L'articolo 17 prevede, coerentemente con l'intento di disegnare un sistema coerente, l'abrogazione dell’articolo 5, commi 2 e 3, del decreto-legge 27 aprile 1990, n. 90, convertito, con modificazioni, dalla legge 26 giugno 1990, n. 165, che consente di definire le pendenze tributarie entro sessanta giorni dalla notifica dell’avviso di accertamento con il pagamento di una somma pari all’80 per cento dei tributi accertati, delle soprattasse e delle pene pecuniarie, quando l’importo complessivo non è superiore a cinque milioni di lire.

Peraltro, le modifiche appena commentate non assicurano, da sole, la coerenza del sistema sanzionatorio in quanto occorrerebbe ridurre, altresì, le sanzioni dovute per le violazioni rilevate a seguito dei controlli formali delle dichiarazioni dei redditi e delle dichiarazioni ai fini IVA. Infatti, allo stato attuale, la misura delle menzionate sanzioni appare elevata considerato che, in questi casi, il contribuente non occulta materia imponibile ma si limita a non versare un’imposta dichiarata.

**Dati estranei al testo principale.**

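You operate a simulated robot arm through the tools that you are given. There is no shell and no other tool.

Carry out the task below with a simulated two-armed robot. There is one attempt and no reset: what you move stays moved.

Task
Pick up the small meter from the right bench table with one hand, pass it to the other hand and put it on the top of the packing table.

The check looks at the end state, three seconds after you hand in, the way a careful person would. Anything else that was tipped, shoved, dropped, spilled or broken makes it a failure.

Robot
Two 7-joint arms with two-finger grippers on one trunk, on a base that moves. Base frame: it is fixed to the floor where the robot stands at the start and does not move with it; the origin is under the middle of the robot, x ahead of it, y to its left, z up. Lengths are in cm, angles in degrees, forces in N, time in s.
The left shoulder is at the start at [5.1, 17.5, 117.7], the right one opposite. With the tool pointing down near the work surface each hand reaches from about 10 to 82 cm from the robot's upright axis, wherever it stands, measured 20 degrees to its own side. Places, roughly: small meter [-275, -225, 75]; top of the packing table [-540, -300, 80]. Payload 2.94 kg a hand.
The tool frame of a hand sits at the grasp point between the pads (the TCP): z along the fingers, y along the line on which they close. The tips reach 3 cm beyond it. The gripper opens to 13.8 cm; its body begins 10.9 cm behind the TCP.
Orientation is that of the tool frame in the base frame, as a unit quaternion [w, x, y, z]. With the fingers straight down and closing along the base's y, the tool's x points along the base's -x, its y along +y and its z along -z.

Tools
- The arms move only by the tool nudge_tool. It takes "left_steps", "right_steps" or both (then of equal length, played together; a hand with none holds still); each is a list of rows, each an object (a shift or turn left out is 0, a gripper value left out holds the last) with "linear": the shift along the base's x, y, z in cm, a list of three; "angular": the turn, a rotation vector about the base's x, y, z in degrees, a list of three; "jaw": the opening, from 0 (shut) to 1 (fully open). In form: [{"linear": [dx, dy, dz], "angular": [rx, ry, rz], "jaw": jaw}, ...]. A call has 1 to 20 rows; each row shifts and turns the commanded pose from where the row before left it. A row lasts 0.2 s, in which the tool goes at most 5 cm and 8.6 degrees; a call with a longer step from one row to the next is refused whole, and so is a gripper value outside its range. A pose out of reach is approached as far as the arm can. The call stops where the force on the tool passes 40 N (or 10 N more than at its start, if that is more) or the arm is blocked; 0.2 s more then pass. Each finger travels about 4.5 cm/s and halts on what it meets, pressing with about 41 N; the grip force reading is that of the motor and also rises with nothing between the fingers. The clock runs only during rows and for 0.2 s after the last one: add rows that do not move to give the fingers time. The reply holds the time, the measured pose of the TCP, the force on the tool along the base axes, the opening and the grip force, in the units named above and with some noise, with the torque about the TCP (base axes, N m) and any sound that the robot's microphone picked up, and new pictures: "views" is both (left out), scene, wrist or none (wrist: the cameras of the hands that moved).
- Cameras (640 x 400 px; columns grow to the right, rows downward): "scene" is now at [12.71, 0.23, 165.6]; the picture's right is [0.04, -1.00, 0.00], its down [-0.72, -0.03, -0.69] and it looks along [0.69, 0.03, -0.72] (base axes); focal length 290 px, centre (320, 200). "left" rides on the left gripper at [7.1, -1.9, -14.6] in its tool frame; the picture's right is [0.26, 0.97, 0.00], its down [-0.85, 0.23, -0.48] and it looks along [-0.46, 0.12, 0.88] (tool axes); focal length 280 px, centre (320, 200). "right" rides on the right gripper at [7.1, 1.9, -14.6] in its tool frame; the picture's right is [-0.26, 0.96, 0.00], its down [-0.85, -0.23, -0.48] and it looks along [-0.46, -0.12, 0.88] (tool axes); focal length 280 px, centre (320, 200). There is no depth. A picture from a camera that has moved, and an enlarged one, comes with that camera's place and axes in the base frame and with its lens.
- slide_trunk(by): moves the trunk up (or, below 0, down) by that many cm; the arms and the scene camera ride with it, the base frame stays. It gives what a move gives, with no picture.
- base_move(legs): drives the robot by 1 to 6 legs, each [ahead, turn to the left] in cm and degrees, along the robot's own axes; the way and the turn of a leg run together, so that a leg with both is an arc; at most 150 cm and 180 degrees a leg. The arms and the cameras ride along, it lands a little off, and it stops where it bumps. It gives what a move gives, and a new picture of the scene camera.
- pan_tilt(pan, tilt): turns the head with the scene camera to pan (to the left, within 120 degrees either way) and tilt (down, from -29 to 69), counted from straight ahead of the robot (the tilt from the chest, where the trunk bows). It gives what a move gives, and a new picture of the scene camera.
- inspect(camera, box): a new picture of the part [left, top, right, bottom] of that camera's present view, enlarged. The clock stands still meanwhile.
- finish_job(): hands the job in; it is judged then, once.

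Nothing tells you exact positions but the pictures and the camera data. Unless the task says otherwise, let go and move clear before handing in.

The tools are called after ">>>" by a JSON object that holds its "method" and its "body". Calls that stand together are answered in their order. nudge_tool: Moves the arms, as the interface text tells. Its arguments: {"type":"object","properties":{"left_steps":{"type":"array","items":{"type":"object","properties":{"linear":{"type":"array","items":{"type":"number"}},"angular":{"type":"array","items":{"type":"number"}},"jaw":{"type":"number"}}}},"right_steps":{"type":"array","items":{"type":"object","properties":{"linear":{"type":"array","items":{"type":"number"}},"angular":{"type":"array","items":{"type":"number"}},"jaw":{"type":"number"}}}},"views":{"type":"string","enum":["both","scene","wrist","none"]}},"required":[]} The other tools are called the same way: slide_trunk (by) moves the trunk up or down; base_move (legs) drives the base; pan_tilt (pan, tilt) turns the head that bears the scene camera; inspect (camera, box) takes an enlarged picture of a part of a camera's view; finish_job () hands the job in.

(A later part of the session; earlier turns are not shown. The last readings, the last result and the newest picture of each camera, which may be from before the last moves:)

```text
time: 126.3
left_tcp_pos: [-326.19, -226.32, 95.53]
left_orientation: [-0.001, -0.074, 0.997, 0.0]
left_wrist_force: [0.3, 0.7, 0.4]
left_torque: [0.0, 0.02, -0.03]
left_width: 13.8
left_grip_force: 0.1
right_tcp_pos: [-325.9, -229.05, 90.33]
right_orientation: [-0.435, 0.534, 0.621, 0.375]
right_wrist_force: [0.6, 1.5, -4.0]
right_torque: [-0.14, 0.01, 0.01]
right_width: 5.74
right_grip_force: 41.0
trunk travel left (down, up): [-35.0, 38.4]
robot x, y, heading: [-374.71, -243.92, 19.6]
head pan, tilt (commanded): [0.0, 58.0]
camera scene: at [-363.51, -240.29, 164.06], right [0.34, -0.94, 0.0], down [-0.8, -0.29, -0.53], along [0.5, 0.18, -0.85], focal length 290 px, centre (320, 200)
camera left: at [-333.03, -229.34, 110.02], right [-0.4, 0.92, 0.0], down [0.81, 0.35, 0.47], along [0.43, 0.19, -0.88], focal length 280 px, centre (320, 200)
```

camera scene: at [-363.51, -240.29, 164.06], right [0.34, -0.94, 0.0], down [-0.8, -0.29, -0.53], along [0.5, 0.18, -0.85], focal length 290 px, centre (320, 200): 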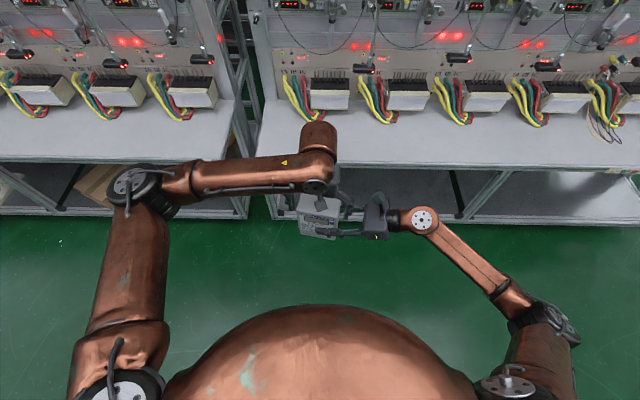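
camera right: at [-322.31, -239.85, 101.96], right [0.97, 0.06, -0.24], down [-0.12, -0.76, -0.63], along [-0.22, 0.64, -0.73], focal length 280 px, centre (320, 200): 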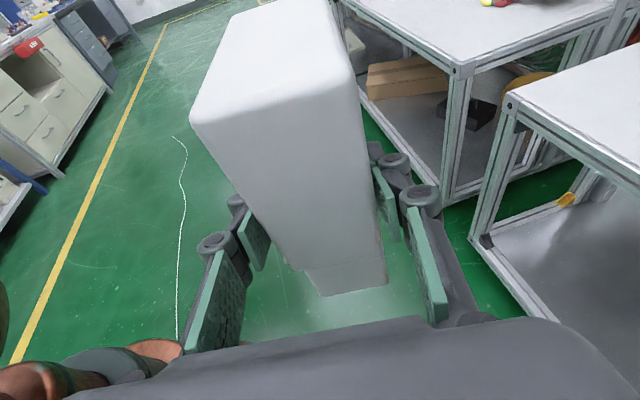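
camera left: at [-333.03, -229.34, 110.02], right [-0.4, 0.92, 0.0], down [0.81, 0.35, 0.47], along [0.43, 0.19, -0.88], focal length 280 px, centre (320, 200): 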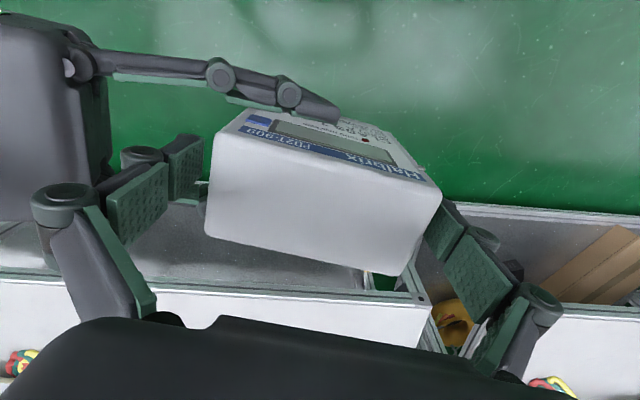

Considerato che l’articolo 3, comma 133, della citata legge n. 662 del 1996 ha delegato il Governo a emanare decreti delegati per la revisione organica e il completamento della disciplina delle sanzioni tributarie non penali, la razionalizzazione e il coordinamento della misura delle menzionate sanzioni sarà effettuata nell’ambito di tale delega.